Il y aurait des pages et des pages à écrire pour rendre
un peu compte du caractère inventif et stimulant de l'œuvre de Damasio. Qui
mûrit ses livres sans être comme d'autres, obsédé par le rythme infernal des
publications. Ce qui donne à chaque fois des ouvrages qui nous travaillent
longtemps et dans les profondeurs. Je considère, pour sa puissance poétique,
bien supérieure à celle de trop nombreux ouvrages réalisés par de purs poètes
et pour la qualité des réflexions vers lesquelles il nous entraîne, sa Horde
du contrevent comme un des romans majeurs de ces dix dernières années
et attends avec impatience ses Furtifs qui devraient paraître
sous peu.*
Ne disposant pas aujourd'hui du temps, ni peut-être du
courage nécessaires pour revenir en détail sur toutes les impressions que m'a
laissées une telle œuvre, j'aimerais cependant quand même partager ici un court
passage d'une nouvelle dans laquelle la figure d'un scribe lancé tout entier
dans l'écriture impossible du Livre, celui qui fera corps enfin avec la vie,
rejoint pour moi idéalement la figure que je me fais depuis longtemps du
véritable lecteur, un lecteur pour qui la dictée du texte et la soumission à
laquelle ce dernier le contraint n'implique aucune perte de liberté,
constituant en fait l'occasion d'un déploiement qui n'a de limites que celles
qu'il se donne lui-même. Loin de tout fantasme de Vérité. D'identité.
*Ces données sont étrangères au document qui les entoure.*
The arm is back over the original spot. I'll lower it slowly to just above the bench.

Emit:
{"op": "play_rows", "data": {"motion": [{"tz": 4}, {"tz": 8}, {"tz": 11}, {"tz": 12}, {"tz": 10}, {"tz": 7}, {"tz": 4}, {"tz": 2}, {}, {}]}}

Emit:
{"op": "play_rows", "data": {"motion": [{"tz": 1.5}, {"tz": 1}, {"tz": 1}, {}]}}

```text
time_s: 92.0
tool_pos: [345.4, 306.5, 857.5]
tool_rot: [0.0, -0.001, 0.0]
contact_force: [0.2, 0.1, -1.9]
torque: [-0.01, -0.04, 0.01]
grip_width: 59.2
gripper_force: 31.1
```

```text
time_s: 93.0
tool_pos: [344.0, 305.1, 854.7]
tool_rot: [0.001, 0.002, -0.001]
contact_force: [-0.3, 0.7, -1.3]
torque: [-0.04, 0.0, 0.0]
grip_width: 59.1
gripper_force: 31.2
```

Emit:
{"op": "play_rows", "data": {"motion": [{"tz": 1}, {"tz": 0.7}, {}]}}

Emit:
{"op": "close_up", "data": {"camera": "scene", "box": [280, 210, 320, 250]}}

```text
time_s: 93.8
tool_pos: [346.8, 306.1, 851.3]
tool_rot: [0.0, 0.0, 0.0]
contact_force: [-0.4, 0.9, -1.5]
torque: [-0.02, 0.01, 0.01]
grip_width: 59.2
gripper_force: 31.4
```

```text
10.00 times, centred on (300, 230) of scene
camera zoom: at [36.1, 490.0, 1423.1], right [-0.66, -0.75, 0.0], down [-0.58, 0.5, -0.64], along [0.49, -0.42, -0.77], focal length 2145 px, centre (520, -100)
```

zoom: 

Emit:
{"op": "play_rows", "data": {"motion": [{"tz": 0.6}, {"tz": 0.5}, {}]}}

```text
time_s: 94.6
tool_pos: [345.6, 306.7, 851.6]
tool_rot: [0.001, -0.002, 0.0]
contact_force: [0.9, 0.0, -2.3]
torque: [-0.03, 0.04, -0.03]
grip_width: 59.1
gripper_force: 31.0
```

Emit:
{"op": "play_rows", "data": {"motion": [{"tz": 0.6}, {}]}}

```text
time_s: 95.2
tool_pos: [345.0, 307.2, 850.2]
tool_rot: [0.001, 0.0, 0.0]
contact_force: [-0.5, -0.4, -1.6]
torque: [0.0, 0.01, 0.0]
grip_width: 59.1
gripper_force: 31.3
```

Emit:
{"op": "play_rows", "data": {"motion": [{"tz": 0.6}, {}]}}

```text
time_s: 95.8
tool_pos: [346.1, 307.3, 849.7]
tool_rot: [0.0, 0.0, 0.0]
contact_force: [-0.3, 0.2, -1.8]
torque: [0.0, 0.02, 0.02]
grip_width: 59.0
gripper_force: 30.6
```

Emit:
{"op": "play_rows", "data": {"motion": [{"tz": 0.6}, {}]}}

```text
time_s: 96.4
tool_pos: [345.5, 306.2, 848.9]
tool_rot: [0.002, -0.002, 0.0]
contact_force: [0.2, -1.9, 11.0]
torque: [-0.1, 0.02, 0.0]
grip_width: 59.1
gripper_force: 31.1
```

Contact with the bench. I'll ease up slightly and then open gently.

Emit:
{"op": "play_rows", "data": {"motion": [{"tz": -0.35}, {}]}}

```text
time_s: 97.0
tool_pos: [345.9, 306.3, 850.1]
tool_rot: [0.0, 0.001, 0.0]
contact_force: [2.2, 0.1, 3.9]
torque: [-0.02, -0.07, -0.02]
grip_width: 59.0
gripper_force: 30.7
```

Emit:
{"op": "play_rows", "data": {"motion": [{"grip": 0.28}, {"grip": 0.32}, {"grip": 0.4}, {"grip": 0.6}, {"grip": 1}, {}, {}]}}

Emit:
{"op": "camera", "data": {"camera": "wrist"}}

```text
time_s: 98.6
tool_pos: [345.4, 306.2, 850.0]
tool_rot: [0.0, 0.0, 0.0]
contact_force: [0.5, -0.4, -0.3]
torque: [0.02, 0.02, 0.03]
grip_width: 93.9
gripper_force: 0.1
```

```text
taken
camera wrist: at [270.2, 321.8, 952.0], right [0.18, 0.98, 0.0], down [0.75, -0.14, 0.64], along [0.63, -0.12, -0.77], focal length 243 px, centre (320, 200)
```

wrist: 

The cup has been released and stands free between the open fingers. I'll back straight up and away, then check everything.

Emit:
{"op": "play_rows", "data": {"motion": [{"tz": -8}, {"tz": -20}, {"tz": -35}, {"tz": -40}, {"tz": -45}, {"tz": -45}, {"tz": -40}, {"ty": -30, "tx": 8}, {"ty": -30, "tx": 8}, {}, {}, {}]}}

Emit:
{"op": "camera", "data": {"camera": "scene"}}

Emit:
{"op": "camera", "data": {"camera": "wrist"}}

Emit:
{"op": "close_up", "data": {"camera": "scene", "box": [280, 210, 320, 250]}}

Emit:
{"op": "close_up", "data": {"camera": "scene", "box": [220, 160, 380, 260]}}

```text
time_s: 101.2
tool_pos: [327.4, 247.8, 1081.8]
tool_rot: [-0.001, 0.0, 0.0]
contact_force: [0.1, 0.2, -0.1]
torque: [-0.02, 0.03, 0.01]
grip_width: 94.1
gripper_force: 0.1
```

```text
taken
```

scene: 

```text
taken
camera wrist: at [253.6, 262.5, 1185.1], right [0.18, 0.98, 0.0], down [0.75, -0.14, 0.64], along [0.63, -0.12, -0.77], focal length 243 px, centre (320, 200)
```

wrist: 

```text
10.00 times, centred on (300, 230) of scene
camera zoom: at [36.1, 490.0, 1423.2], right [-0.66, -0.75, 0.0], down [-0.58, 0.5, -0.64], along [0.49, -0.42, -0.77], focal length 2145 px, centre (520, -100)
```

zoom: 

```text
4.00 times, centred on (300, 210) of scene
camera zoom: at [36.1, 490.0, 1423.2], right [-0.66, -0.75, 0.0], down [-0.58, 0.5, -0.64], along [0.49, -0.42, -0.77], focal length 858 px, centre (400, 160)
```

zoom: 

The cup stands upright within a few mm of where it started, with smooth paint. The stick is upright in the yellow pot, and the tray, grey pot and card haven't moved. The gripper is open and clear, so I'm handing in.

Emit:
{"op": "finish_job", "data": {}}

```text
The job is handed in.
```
Délivré
de la tentation d'étouffer le lexique entraînant, rayonnant, de la vie, sa
brûlure, sous la cendre reposée des pensées d'inventaire.
TEXTE d’ALAIN DAMASIO
Il faut comprendre qu'El Levir défendait une vision de la
littérature (et plus encore du Livre, débat nodal) qui malgré la profondeur de
ses travaux et l'ampleur de l'estime que la communauté des érudits lui
accordait, non sans réticence, non sans crachat pour ses calligraphies de plein
air, n'était plus partagée par personne.
Cette vision, indiscutable pour lui, antérieure même à toute
raison, était que la littérature, comme tout art authentique, ne pouvait être
que puissance de vie. Donc que le Livre, s'il existait, ne pouvait qu'incarner,
avec la plus féroce intensité, la vie — et plus profondément qu'incarner, mot
presque statique, la faire fulgurer, siffler, se découdre comme une peau, pour
libérer, par éclats — par écart et petit bond, salto, vague haute déferlée,
rouleau ou ressac — une coulée de sang pur, d'un rouge d'encre longue, que rien
ne pouvait faire sécher, ni vent ni temps, ni le soleil au zénith. Rien,
puisque le rythme capturé-relancé à chaque lecture, à chaque attaque de glotte
placée au premier mot du premier vers, redéfroissait la totalité de la surface
physique du son, lâchait au souffle toute la violence articulatoire des
phonèmes briquetés et découplait, sur la page, la masse d'abord compacte des
lettres aboutées, pour lui déplier à mesure, comme on offre à un enfant une
plage, l'espace où s'architecture l'épars.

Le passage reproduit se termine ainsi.